Book – This Is Going To Hurt

Author – Adam Kay

Year – 2017

Pages – 280

Genre – Autobiography

Recommended to me by Rebecca Coker

Being a teacher is tough. I know that there are constant jokes about how much time we get off and how summer is a wonderful open expanse of freedom for us that everyone else can only dream of, but outside of this, it is long hours, difficult children, ever changing parameters and untold stress. I will argue my case all day long on this, but there is one thing I would never do, and that is to suggest that we have it anywhere near as bad as someone who works for the NHS.

The National Health Service is the greatest thing that Great Britain has ever created in my eyes. The fact that we can reliably live our lives safe in the knowledge that a medical misfortune is not going to financially cripple us is incredible. But I think most of us are aware that the doctors, nurses and other healthcare professionals who offer us this security, are often pushed to the absolute limit as a poorly funded NHS creaks onwards.

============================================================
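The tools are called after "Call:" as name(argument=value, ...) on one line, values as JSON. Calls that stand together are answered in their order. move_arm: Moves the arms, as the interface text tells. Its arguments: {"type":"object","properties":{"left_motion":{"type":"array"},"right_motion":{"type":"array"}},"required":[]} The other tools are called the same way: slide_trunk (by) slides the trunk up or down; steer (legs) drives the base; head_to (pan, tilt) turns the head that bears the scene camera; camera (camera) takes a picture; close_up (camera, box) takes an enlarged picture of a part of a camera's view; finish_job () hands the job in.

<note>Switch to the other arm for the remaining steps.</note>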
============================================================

Inspired to write this book by the junior doctors strike several years back, Adam Kay is a stand up and comedy writer who spent many years as a doctor, working mainly in labour wards. I remember this book being released and was expecting it to be a harrowing tale of what it is like being a working doctor in today’s hospitals. What I was not anticipating was it to be so hilarious. From the very off, Kay is incredibly funny, with just the right level of amusing anecdote to witty banter, with self deprecation and withering critique of the way things are done, all wrapped up to make this genuinely laugh out loud funny at points.

Kay probably has enough stories about ridiculous objects found inside people’s nether regions, stupidity of prospective parents and red tape on wards to fill several books, and for a while you consider this to be the main take away of the book. I won’t lie, I was marginally disappointed for a while. I was looking for some real pathos and thought that this would be the book to deliver it.

Well in the end I was not let down. The writing on the wall starts somewhat slowly, but increasingly the outlook is bleak for our junior doctor. I was left open mouthed at some of the things that he has to endure – we all know the long hours, but the yearly moves between hospitals in the same catchment areas is ridiculous, especially when you consider that these areas include “Kent, Surrey and Sussex” or, well, “Scotland”. The personal toll on Adam Key’s life is increasingly noticeable, and not all together pleasant to see. Despite it all, he continues to be so funny, that it almost sneaks in, until crashing down as it progresses.

It is a must read. I am squeamish as anything, so not every line is for me, and I would not recommend it to you if you are expecting any time soon, but otherwise this should be compulsory reading, and I am totally unsurprised by the critical acclaim it has recieved.